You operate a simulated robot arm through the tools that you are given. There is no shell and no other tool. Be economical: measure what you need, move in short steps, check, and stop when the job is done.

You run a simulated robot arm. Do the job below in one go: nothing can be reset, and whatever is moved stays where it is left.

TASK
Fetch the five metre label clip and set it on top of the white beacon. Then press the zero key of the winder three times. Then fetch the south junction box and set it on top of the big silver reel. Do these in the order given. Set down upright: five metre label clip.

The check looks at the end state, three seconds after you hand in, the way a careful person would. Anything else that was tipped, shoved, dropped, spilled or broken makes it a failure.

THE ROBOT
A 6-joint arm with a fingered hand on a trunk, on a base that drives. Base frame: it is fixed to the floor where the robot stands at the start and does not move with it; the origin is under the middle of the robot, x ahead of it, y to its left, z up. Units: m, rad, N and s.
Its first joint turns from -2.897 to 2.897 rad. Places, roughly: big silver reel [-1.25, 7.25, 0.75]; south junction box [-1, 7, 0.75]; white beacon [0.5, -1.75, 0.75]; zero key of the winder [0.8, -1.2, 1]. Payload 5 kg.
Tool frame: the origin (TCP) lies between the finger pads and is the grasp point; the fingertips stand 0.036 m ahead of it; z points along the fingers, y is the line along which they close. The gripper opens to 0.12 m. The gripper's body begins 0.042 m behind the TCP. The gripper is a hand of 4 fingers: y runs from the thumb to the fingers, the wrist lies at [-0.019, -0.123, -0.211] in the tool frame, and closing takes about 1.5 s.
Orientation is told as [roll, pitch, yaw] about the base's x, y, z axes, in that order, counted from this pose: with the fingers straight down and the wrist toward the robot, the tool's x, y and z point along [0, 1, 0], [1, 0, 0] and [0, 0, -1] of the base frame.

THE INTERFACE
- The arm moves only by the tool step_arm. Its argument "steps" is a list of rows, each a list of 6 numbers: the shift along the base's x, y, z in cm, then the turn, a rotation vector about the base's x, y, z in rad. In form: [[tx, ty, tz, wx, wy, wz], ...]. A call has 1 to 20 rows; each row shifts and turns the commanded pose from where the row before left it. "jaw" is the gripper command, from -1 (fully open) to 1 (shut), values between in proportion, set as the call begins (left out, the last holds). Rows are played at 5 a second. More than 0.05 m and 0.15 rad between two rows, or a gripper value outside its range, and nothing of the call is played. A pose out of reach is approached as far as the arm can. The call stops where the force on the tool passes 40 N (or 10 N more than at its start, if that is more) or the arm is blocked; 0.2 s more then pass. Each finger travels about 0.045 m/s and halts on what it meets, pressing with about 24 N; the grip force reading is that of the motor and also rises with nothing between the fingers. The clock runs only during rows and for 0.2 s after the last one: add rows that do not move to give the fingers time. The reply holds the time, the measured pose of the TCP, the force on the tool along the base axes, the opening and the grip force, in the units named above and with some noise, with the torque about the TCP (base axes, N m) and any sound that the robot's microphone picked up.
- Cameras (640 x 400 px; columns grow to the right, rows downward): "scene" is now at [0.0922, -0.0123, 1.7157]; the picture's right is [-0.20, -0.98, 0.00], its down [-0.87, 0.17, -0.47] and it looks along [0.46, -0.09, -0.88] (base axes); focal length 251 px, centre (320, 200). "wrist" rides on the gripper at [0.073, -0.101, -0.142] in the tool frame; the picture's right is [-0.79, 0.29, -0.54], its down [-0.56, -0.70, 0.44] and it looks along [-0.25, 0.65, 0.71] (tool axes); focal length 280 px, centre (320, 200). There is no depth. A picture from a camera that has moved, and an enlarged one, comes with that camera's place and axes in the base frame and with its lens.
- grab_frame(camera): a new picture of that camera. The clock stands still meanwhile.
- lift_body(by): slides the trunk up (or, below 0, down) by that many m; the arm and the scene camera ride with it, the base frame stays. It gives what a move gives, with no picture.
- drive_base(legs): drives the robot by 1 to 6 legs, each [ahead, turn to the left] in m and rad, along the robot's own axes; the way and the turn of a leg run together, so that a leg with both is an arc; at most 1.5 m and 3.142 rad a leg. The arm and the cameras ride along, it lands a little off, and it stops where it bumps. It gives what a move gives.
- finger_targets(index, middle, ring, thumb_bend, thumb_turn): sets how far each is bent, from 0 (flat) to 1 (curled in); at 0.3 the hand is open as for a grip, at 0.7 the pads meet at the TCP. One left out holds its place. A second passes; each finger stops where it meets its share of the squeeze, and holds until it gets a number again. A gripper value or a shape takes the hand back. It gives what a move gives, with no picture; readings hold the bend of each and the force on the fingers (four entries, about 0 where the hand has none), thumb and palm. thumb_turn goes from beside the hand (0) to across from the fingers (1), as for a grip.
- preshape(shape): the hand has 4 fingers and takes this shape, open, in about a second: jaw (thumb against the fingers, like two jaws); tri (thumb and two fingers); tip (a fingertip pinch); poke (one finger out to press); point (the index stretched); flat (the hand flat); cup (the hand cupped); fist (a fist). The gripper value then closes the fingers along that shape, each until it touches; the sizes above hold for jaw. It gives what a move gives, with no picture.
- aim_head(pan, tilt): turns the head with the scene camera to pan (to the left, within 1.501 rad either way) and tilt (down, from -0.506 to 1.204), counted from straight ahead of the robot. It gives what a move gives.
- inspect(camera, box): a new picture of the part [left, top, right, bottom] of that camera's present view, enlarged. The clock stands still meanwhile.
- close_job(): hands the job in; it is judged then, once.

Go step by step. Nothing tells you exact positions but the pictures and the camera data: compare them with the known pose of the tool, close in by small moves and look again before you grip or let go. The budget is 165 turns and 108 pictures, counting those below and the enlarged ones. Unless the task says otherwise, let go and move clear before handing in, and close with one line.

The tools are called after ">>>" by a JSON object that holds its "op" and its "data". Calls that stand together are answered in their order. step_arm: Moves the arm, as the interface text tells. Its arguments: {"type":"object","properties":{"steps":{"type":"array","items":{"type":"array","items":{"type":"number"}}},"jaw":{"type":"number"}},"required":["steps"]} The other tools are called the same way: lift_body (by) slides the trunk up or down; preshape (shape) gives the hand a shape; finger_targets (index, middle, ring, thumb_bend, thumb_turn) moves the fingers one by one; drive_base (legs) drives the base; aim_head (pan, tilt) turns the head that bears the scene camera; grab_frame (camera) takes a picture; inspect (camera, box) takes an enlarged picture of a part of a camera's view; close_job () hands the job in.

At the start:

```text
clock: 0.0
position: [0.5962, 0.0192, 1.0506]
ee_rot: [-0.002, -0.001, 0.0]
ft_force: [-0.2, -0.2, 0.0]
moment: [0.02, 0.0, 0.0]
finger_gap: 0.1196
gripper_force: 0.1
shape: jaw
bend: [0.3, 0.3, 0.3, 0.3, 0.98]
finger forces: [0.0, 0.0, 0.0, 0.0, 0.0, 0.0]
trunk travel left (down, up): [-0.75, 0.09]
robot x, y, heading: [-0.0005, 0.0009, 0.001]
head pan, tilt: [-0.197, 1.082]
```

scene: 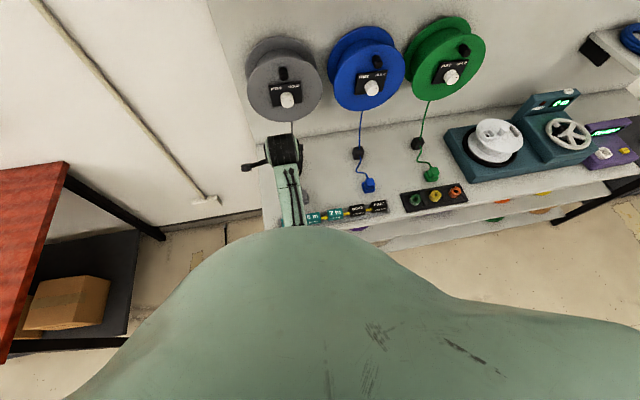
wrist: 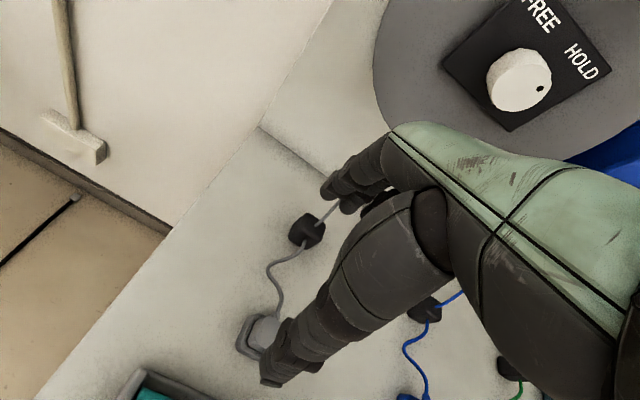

——

__EXERCISE OBJECTIVE__.
Return the material exactly as given, apart from the pictures.

__WRITTEN SOLUTION__.
You operate a simulated robot arm through the tools that you are given. There is no shell and no other tool. Be economical: measure what you need, move in short steps, check, and stop when the job is done.

You run a simulated robot arm. Do the job below in one go: nothing can be reset, and whatever is moved stays where it is left.

TASK
Fetch the five metre label clip and set it on top of the white beacon. Then press the zero key of the winder three times. Then fetch the south junction box and set it on top of the big silver reel. Do these in the order given. Set down upright: five metre label clip.

The check looks at the end state, three seconds after you hand in, the way a careful person would. Anything else that was tipped, shoved, dropped, spilled or broken makes it a failure.

THE ROBOT
A 6-joint arm with a fingered hand on a trunk, on a base that drives. Base frame: it is fixed to the floor where the robot stands at the start and does not move with it; the origin is under the middle of the robot, x ahead of it, y to its left, z up. Units: m, rad, N and s.
Its first joint turns from -2.897 to 2.897 rad. Places, roughly: big silver reel [-1.25, 7.25, 0.75]; south junction box [-1, 7, 0.75]; white beacon [0.5, -1.75, 0.75]; zero key of the winder [0.8, -1.2, 1]. Payload 5 kg.
Tool frame: the origin (TCP) lies between the finger pads and is the grasp point; the fingertips stand 0.036 m ahead of it; z points along the fingers, y is the line along which they close. The gripper opens to 0.12 m. The gripper's body begins 0.042 m behind the TCP. The gripper is a hand of 4 fingers: y runs from the thumb to the fingers, the wrist lies at [-0.019, -0.123, -0.211] in the tool frame, and closing takes about 1.5 s.
Orientation is told as [roll, pitch, yaw] about the base's x, y, z axes, in that order, counted from this pose: with the fingers straight down and the wrist toward the robot, the tool's x, y and z point along [0, 1, 0], [1, 0, 0] and [0, 0, -1] of the base frame.

THE INTERFACE
- The arm moves only by the tool step_arm. Its argument "steps" is a list of rows, each a list of 6 numbers: the shift along the base's x, y, z in cm, then the turn, a rotation vector about the base's x, y, z in rad. In form: [[tx, ty, tz, wx, wy, wz], ...]. A call has 1 to 20 rows; each row shifts and turns the commanded pose from where the row before left it. "jaw" is the gripper command, from -1 (fully open) to 1 (shut), values between in proportion, set as the call begins (left out, the last holds). Rows are played at 5 a second. More than 0.05 m and 0.15 rad between two rows, or a gripper value outside its range, and nothing of the call is played. A pose out of reach is approached as far as the arm can. The call stops where the force on the tool passes 40 N (or 10 N more than at its start, if that is more) or the arm is blocked; 0.2 s more then pass. Each finger travels about 0.045 m/s and halts on what it meets, pressing with about 24 N; the grip force reading is that of the motor and also rises with nothing between the fingers. The clock runs only during rows and for 0.2 s after the last one: add rows that do not move to give the fingers time. The reply holds the time, the measured pose of the TCP, the force on the tool along the base axes, the opening and the grip force, in the units named above and with some noise, with the torque about the TCP (base axes, N m) and any sound that the robot's microphone picked up.
- Cameras (640 x 400 px; columns grow to the right, rows downward): "scene" is now at [0.0922, -0.0123, 1.7157]; the picture's right is [-0.20, -0.98, 0.00], its down [-0.87, 0.17, -0.47] and it looks along [0.46, -0.09, -0.88] (base axes); focal length 251 px, centre (320, 200). "wrist" rides on the gripper at [0.073, -0.101, -0.142] in the tool frame; the picture's right is [-0.79, 0.29, -0.54], its down [-0.56, -0.70, 0.44] and it looks along [-0.25, 0.65, 0.71] (tool axes); focal length 280 px, centre (320, 200). There is no depth. A picture from a camera that has moved, and an enlarged one, comes with that camera's place and axes in the base frame and with its lens.
- grab_frame(camera): a new picture of that camera. The clock stands still meanwhile.
- lift_body(by): slides the trunk up (or, below 0, down) by that many m; the arm and the scene camera ride with it, the base frame stays. It gives what a move gives, with no picture.
- drive_base(legs): drives the robot by 1 to 6 legs, each [ahead, turn to the left] in m and rad, along the robot's own axes; the way and the turn of a leg run together, so that a leg with both is an arc; at most 1.5 m and 3.142 rad a leg. The arm and the cameras ride along, it lands a little off, and it stops where it bumps. It gives what a move gives.
- finger_targets(index, middle, ring, thumb_bend, thumb_turn): sets how far each is bent, from 0 (flat) to 1 (curled in); at 0.3 the hand is open as for a grip, at 0.7 the pads meet at the TCP. One left out holds its place. A second passes; each finger stops where it meets its share of the squeeze, and holds until it gets a number again. A gripper value or a shape takes the hand back. It gives what a move gives, with no picture; readings hold the bend of each and the force on the fingers (four entries, about 0 where the hand has none), thumb and palm. thumb_turn goes from beside the hand (0) to across from the fingers (1), as for a grip.
- preshape(shape): the hand has 4 fingers and takes this shape, open, in about a second: jaw (thumb against the fingers, like two jaws); tri (thumb and two fingers); tip (a fingertip pinch); poke (one finger out to press); point (the index stretched); flat (the hand flat); cup (the hand cupped); fist (a fist). The gripper value then closes the fingers along that shape, each until it touches; the sizes above hold for jaw. It gives what a move gives, with no picture.
- aim_head(pan, tilt): turns the head with the scene camera to pan (to the left, within 1.501 rad either way) and tilt (down, from -0.506 to 1.204), counted from straight ahead of the robot. It gives what a move gives.
- inspect(camera, box): a new picture of the part [left, top, right, bottom] of that camera's present view, enlarged. The clock stands still meanwhile.
- close_job(): hands the job in; it is judged then, once.

Go step by step. Nothing tells you exact positions but the pictures and the camera data: compare them with the known pose of the tool, close in by small moves and look again before you grip or let go. The budget is 165 turns and 108 pictures, counting those below and the enlarged ones. Unless the task says otherwise, let go and move clear before handing in, and close with one line.

The tools are called after ">>>" by a JSON object that holds its "op" and its "data". Calls that stand together are answered in their order. step_arm: Moves the arm, as the interface text tells. Its arguments: {"type":"object","properties":{"steps":{"type":"array","items":{"type":"array","items":{"type":"number"}}},"jaw":{"type":"number"}},"required":["steps"]} The other tools are called the same way: lift_body (by) slides the trunk up or down; preshape (shape) gives the hand a shape; finger_targets (index, middle, ring, thumb_bend, thumb_turn) moves the fingers one by one; drive_base (legs) drives the base; aim_head (pan, tilt) turns the head that bears the scene camera; grab_frame (camera) takes a picture; inspect (camera, box) takes an enlarged picture of a part of a camera's view; close_job () hands the job in.

At the start:

```text
clock: 0.0
position: [0.5962, 0.0192, 1.0506]
ee_rot: [-0.002, -0.001, 0.0]
ft_force: [-0.2, -0.2, 0.0]
moment: [0.02, 0.0, 0.0]
finger_gap: 0.1196
gripper_force: 0.1
shape: jaw
bend: [0.3, 0.3, 0.3, 0.3, 0.98]
finger forces: [0.0, 0.0, 0.0, 0.0, 0.0, 0.0]
trunk travel left (down, up): [-0.75, 0.09]
robot x, y, heading: [-0.0005, 0.0009, 0.001]
head pan, tilt: [-0.197, 1.082]
```

scene: 
wrist: 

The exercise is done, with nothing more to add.